DATA PROVIDED:

——

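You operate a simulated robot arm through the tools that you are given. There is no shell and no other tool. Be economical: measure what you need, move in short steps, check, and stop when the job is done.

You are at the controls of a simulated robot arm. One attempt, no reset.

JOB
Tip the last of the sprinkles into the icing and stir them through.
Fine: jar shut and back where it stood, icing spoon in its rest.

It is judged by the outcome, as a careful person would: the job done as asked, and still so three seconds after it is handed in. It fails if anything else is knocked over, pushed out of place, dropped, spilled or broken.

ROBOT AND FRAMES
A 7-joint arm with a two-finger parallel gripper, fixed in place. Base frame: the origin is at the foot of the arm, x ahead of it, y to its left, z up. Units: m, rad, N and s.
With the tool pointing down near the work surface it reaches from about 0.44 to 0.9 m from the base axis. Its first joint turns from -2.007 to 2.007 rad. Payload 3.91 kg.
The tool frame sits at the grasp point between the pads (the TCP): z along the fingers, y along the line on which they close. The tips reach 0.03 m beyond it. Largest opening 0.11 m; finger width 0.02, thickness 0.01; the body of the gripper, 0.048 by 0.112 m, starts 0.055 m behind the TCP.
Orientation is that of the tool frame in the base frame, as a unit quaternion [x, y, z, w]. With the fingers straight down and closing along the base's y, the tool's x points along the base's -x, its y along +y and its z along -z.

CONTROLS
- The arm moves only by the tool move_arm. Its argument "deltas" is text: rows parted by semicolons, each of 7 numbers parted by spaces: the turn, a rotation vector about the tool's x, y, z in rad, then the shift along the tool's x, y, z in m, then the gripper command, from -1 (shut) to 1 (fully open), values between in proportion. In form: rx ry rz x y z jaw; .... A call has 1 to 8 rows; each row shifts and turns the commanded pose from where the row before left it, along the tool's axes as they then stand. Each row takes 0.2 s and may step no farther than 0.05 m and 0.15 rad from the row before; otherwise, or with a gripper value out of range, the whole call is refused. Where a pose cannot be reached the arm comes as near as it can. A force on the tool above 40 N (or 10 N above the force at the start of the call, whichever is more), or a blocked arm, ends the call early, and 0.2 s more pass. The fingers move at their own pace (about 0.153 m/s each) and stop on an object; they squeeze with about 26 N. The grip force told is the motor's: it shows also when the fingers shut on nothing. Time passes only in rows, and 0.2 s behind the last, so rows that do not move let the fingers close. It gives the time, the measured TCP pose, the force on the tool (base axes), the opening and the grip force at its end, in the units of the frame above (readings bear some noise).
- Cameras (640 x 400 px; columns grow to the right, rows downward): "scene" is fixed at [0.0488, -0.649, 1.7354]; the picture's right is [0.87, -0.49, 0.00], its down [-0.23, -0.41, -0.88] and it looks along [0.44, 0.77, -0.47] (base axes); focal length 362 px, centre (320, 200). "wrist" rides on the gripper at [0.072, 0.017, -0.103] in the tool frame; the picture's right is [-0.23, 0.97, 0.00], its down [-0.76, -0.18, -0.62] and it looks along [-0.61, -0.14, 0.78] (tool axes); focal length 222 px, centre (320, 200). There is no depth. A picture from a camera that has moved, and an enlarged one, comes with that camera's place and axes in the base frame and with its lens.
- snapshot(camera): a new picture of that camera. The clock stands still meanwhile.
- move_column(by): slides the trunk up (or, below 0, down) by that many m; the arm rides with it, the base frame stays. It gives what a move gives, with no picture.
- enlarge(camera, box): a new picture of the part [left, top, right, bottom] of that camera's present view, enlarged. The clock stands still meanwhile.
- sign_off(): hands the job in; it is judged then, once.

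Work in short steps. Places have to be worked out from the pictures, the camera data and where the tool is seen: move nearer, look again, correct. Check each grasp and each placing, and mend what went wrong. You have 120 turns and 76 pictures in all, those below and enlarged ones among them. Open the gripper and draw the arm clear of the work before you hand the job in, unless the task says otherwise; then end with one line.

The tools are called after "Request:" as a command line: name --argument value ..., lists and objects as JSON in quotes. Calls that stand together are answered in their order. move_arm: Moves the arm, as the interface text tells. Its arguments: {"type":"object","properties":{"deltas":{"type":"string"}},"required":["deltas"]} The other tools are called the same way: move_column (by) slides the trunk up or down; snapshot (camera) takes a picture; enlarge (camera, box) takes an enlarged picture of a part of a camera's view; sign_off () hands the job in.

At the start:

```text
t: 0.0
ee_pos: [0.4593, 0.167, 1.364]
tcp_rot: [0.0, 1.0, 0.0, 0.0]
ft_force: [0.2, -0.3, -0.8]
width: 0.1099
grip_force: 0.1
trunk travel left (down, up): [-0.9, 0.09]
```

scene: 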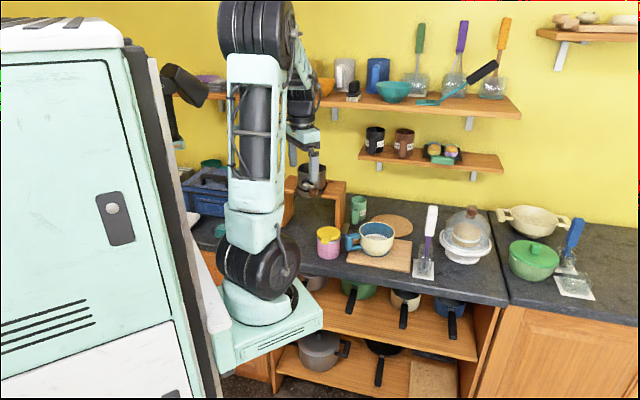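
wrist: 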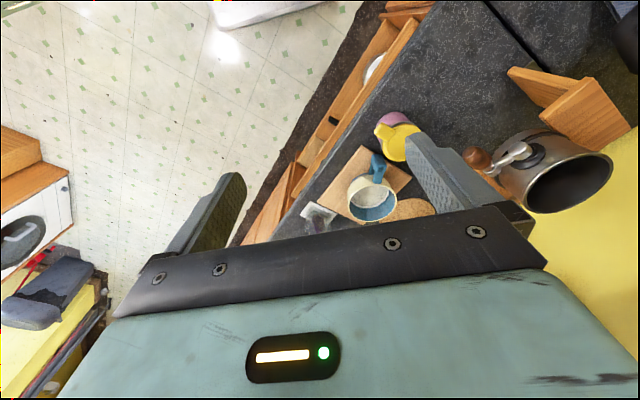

——

Search the lines for the string "There" and copy every line that has it.

SOLUTION:
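You operate a simulated robot arm through the tools that you are given. There is no shell and no other tool. Be economical: measure what you need, move in short steps, check, and stop when the job is done.
- Cameras (640 x 400 px; columns grow to the right, rows downward): "scene" is fixed at [0.0488, -0.649, 1.7354]; the picture's right is [0.87, -0.49, 0.00], its down [-0.23, -0.41, -0.88] and it looks along [0.44, 0.77, -0.47] (base axes); focal length 362 px, centre (320, 200). "wrist" rides on the gripper at [0.072, 0.017, -0.103] in the tool frame; the picture's right is [-0.23, 0.97, 0.00], its down [-0.76, -0.18, -0.62] and it looks along [-0.61, -0.14, 0.78] (tool axes); focal length 222 px, centre (320, 200). There is no depth. A picture from a camera that has moved, and an enlarged one, comes with that camera's place and axes in the base frame and with its lens.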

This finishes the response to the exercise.